Down south, the hot topics developed for public engagement are ‘restructuring’, ‘resource control’, ‘fiscal federalism’ and ‘true federalism’ — while most of the state-owned schools and hospitals are an eyesore despite huge budgetary allocations. How many southern governors and commissioners can allow their children attend public schools? How many can allow their pregnant wives give birth at public hospitals? Yet, the thought controllers would rather talk about state police than question the mismanagement of resources by their governors. They perpetually paint northerners as the enemies of their progress, as if all the oil revenue goes to the north!

I recently saw the federation allocation figures for February 2019. Akwa Ibom got N17.2 billion, Bayelsa N13.2 billion, Delta N17.4 billion, Lagos N9.1 billion and Rivers N14.7 billion. By contrast, Sokoto got N4.05 billion, Taraba N3.6 billion, Yobe N4.07 billion and Zamfara N2.9 billion. You will hardly hear any of these southern hegemonic institutions and their intellectual agents question what Delta does with its N17.4 billion, or ask why Lagos, with its enormous internal revenue, has a debt overhang of N500 billion. Rather, the attention of the “elders” will be on the N4 billion collected by Yobe and how the north is “dragging” Nigeria backwards! That is how hegemonic ideology works.
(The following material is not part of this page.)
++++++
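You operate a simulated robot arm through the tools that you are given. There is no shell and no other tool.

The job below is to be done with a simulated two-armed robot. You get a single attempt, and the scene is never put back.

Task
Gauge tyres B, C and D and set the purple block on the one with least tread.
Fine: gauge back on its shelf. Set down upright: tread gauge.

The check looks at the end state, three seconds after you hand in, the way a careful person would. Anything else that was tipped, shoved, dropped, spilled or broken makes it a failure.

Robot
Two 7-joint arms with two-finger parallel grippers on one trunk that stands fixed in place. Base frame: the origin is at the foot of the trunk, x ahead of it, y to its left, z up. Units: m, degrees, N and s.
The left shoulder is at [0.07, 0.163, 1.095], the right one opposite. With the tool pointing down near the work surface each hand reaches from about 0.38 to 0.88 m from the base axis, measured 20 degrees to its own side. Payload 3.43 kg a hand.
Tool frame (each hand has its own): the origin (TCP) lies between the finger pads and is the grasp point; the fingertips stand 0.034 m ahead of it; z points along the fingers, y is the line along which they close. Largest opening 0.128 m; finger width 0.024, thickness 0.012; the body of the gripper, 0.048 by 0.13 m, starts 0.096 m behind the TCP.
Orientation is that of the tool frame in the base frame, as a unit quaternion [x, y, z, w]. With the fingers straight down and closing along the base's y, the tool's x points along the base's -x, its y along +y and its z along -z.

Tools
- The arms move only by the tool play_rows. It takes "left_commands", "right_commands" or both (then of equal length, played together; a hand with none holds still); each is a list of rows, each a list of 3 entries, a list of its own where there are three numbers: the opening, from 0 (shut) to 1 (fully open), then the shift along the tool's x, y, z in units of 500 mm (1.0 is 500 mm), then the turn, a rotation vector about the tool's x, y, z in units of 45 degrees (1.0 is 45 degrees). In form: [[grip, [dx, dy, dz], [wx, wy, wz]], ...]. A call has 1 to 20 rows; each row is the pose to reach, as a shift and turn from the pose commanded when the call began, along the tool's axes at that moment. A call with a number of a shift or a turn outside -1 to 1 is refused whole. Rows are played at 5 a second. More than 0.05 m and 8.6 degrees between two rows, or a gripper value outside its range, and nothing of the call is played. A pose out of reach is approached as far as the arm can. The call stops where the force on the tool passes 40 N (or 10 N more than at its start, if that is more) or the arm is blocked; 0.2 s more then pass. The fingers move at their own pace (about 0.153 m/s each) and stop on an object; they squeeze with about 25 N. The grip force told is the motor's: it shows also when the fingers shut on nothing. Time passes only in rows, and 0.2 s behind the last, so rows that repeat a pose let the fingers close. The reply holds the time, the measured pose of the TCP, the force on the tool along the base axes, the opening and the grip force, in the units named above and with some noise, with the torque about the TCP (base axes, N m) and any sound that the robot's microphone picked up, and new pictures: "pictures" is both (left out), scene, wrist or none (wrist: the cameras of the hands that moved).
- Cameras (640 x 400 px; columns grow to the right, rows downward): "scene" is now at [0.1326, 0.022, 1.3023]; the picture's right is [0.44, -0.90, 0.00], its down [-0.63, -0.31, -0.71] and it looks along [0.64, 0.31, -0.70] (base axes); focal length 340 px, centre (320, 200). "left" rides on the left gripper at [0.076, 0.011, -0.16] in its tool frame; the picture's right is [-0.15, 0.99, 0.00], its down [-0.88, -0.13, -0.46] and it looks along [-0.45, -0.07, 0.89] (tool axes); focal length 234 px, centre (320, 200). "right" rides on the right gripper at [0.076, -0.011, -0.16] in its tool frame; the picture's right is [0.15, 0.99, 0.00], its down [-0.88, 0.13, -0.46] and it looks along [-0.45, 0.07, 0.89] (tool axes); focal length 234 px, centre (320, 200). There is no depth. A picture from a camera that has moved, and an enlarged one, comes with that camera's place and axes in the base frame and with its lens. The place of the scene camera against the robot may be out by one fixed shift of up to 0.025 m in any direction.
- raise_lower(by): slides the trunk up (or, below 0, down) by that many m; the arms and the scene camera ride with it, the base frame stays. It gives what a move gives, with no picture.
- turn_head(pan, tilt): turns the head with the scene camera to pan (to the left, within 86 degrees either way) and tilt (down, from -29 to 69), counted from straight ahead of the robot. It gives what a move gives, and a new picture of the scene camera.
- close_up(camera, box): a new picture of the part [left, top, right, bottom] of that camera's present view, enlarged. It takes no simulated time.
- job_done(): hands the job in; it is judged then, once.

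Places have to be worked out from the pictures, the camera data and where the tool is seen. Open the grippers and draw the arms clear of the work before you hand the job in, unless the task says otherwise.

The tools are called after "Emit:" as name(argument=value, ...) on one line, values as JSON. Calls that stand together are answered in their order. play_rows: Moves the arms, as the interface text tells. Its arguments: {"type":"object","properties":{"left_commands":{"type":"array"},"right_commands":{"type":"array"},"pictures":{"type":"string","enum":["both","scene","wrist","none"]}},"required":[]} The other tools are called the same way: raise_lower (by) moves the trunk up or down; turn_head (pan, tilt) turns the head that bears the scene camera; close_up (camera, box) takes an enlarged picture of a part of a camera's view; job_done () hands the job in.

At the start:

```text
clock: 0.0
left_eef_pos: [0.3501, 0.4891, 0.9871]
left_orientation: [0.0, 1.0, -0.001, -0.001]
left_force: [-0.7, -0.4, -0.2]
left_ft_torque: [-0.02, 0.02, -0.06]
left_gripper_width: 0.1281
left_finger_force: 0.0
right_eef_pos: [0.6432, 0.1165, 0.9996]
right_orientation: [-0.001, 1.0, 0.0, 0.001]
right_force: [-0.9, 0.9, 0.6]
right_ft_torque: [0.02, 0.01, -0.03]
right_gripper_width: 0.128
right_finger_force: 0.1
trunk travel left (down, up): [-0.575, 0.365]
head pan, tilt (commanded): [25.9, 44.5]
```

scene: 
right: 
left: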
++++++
They spend all their time attacking Lord Lugard, conveniently ignoring the poverty being brought upon the people through the mindless mismanagement happening in their backyards, right under their nose. I was involved an argument with a professor a week ago. He said Nigerians do not have common aspirations and should, therefore, not be one country. I disagreed with him. I have been to most states of the federation. I always ask the ordinary people — taxi drivers, traders, artisans, Muslims, Christians, northerners, southerners — their desires. They list education, healthcare, roads, water, power and jobs. They want a peaceful and prosperous country. What else is aspiration?

Are we in a hopeless situation? I would not say so. We need a new class of thought leaders in the media, academia, civil society and polity to focus public discourse on the things that matter the most. We should stop heaping all Nigeria’s woes on Lord Lugard. Why can’t we also spend some of our energies on demanding for water, education, healthcare, power and security — which most Nigerians apparently agree on? Inevitably, the rich and the poor will benefit. National productivity will increase. This will ensure social stability. The elite class needs to be far-sighted enough to connect its own interests with those of the ordinary people. We need a new hegemony.”

Excerpts from Simon Kolawole’s article captioned Nigeria and the hegemony of ideology and published in Thisday on 3rd April 2019.